This number of points is not enough to get an estimate with the quality of the previous eg.

Monte Carlo Integration

Monte Carlo integration is an estimation of the true integration based on random sampling and in the Strong Law of Large Numbers.

The estimator of \[\theta = \int_a^b~g(x)~dx\] is computed as follows:

  1. Generate \(X_1, X_2, \ldots, X_n\) iid from Unif(a,b)
  2. Compute \(\overline{g(X)} = \frac{1}{n} g(X_i)\)
  3. The estimation \(\hat{\theta} = (b-a)\overline{g(X)}\)

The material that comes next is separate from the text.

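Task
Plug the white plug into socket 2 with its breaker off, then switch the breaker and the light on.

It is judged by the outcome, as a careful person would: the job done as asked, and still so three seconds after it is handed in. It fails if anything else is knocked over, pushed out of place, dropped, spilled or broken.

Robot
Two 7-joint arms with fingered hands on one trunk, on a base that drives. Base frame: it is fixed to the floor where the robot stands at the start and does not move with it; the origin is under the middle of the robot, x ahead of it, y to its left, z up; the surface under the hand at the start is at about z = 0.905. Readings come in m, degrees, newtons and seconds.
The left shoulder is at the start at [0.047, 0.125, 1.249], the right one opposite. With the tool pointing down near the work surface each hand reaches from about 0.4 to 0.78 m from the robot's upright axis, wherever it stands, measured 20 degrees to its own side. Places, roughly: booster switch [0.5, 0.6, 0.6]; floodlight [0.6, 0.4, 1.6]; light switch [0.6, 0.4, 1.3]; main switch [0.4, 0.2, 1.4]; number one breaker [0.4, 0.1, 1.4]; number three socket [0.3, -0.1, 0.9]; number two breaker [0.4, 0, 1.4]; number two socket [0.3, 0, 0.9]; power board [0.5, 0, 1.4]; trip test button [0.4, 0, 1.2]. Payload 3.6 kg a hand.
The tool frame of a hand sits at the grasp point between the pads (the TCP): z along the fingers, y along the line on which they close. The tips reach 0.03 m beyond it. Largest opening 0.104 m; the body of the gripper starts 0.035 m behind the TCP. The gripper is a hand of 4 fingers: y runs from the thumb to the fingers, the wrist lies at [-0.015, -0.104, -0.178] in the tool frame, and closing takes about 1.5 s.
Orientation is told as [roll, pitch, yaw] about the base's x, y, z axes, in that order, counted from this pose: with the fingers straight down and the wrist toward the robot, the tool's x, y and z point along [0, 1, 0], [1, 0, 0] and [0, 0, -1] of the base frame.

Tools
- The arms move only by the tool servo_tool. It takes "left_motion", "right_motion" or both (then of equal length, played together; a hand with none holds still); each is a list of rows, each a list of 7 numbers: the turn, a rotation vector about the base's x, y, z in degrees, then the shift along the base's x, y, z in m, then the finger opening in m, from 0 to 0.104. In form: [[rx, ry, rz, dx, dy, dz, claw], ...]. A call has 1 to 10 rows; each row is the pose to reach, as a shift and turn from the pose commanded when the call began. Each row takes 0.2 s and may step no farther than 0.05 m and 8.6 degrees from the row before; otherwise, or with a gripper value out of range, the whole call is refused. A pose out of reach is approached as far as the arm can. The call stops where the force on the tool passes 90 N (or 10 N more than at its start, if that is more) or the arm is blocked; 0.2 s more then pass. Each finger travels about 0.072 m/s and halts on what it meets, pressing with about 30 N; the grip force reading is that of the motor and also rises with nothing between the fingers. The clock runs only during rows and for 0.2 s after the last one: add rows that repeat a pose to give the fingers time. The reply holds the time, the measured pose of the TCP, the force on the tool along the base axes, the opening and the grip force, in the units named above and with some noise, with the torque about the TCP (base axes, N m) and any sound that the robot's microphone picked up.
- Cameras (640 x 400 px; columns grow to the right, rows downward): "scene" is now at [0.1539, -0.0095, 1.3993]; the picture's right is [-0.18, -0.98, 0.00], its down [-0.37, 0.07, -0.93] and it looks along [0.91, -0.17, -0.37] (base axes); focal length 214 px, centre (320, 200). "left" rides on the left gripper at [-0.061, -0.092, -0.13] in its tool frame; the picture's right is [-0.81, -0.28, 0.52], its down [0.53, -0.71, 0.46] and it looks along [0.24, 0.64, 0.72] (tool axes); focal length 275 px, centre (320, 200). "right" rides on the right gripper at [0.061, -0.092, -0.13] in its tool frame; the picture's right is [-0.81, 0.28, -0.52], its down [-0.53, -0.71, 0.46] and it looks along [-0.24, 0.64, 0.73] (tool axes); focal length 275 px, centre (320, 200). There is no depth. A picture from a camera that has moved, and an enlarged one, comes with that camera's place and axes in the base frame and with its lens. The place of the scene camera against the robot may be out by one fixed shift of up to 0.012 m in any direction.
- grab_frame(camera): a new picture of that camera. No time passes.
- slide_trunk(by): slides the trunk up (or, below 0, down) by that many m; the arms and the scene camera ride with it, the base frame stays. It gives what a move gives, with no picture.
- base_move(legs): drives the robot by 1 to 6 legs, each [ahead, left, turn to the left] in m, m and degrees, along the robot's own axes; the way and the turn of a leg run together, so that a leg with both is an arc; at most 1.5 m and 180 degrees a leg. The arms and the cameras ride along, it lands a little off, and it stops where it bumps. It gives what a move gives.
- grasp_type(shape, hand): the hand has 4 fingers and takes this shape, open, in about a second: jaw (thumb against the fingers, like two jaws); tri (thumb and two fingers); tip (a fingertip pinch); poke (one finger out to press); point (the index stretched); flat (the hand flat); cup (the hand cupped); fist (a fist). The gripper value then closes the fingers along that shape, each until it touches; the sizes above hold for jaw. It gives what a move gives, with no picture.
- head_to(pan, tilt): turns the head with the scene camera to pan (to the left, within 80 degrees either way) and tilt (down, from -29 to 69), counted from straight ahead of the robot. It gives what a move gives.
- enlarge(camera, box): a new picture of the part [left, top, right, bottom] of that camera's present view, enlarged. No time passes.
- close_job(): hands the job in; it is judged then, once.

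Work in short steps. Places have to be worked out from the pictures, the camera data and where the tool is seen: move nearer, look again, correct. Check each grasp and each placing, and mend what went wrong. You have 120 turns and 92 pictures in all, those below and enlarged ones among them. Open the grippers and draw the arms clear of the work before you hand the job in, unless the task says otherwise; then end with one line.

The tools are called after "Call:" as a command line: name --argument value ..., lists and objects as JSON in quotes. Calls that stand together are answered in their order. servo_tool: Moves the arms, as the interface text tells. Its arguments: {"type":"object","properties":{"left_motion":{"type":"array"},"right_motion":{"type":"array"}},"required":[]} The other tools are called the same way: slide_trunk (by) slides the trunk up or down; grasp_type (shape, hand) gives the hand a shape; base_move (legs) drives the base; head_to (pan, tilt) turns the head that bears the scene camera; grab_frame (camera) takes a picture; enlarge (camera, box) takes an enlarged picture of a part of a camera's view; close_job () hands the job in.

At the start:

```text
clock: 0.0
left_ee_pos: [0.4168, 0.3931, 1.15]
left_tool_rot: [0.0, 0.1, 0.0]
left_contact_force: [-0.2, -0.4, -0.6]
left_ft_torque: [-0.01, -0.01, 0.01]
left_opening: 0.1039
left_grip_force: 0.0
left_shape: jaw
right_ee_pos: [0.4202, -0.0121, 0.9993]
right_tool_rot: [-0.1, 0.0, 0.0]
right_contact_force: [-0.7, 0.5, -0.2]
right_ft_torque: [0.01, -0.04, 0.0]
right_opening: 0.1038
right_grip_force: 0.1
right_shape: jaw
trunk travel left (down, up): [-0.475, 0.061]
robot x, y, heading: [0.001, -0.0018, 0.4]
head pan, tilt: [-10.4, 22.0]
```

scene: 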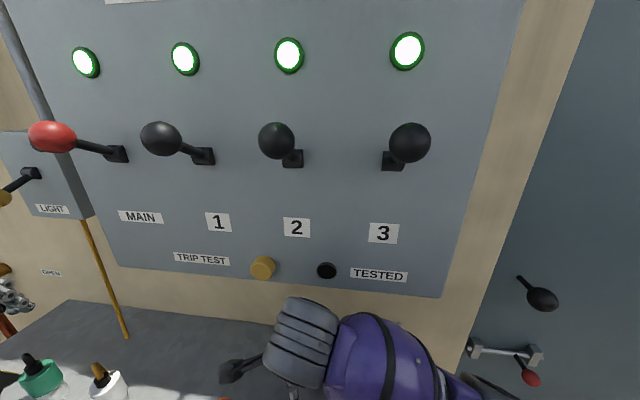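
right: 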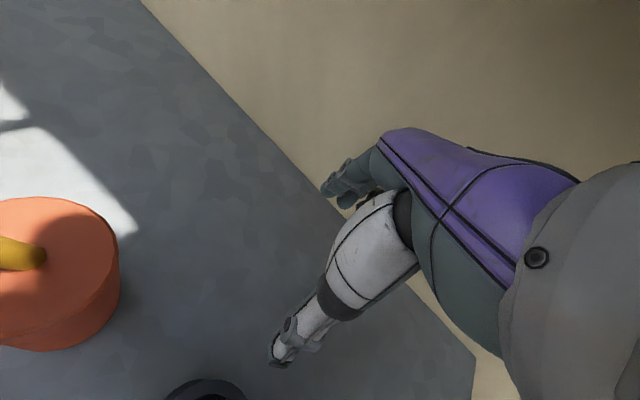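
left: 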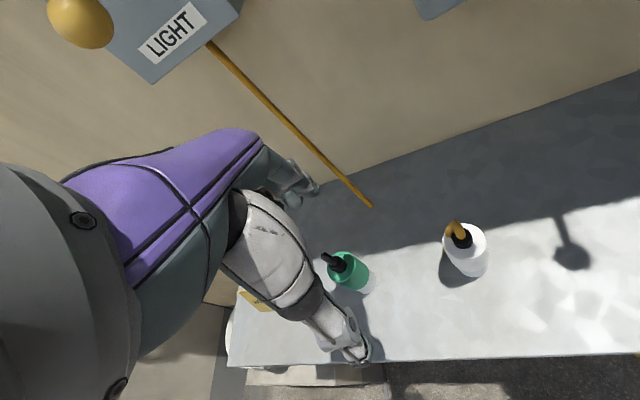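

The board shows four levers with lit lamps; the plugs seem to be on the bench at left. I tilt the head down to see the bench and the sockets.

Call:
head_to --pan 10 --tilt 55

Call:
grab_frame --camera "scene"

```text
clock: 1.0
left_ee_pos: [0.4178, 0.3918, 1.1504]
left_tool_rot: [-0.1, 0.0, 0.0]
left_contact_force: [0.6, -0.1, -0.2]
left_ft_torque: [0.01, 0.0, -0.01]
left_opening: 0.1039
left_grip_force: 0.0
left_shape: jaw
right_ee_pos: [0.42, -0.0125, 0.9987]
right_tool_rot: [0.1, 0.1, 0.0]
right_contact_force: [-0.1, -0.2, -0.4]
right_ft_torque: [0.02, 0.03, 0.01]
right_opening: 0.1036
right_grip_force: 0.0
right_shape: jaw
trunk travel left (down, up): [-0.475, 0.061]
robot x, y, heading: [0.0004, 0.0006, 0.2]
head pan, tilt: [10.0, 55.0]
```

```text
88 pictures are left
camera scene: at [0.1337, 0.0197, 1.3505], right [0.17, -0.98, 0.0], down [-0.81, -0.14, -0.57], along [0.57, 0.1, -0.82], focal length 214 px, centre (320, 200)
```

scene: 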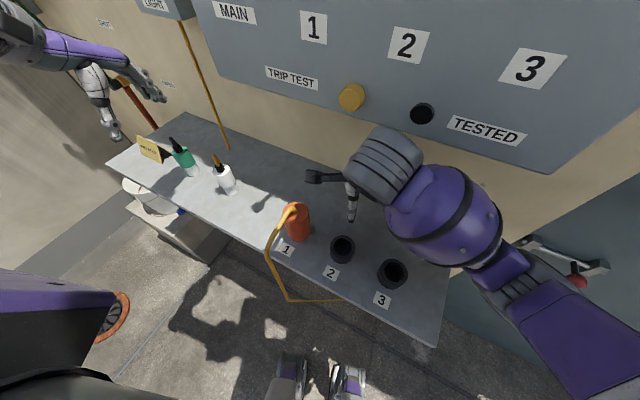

\(\hat{\theta}\) is itself a random variable, which by the Strong Law of Large Numbers: \(\hat{\theta} \rightarrow \theta\) as \(n \rightarrow \infty\)

in R:

# pre-condition: a < b
MC.simple.est <- function(g, a, b, n=1e4) {
  xi <- runif(n,a,b)      # step 1
  g.mean <- mean(g(xi))   # step 2
  (b-a)*g.mean            # step 3

The reason why this works:

\[\begin{array}{lcll} \int_a^b~g(x)~dx & = & \int_\mathbb{R} g(x) {\bf 1}_{[a,b]}(x)~dx & \color{blue}{ {\bf 1}_{[a,b]} = 1~\text{if}~x \in [a,b],~0~\text{otherwise} } \\ & = & (b-a) \int_\mathbb{R} g(x) f_U(x)~dx & \color{blue}{ f_U(x) = \frac{1}{b-a}~{\bf 1}_{[a,b]}(x), U \sim \text{Unif}(a,b) } \\ & = & (b-a)~E[g(U)] & \color{blue}{ E[g(X)] = \int g(x)f(x)~dx, X \sim f } \\ \end{array} \]

Eg: estimate \[\theta = \int_2^4 e^{-x}~dx = e^{-2} - e^{-4} = 0.1170\]

g <- function(x) exp(-x)

MC.simple.est(g, 2, 4)
## [1] 0.1169736

More generally, with pdf \(f\) over support \(A\), to estimate the integral

\[\theta = \int_A g(x)f(x)~dx\]

generate a random sample \(x_1,\ldots,x_n\) from the pdf \(f(x)\) and compute the mean of the sequence \(g(x_i)\), ie, \(\hat{\theta} = \frac{1}{n} \sum_i g(x_i)\).

With probability 1,

\[\lim_{n \to \infty} E[\hat{\theta}] = \theta\]

The variance of this estimator is:

\[var(\hat{\theta}) = var \Big( \frac{1}{n} \sum_i~g(X_i) \Big) = \frac{1}{n^2} \sum_i var (g(X_i)) = \frac{var(g(X))}{n}\]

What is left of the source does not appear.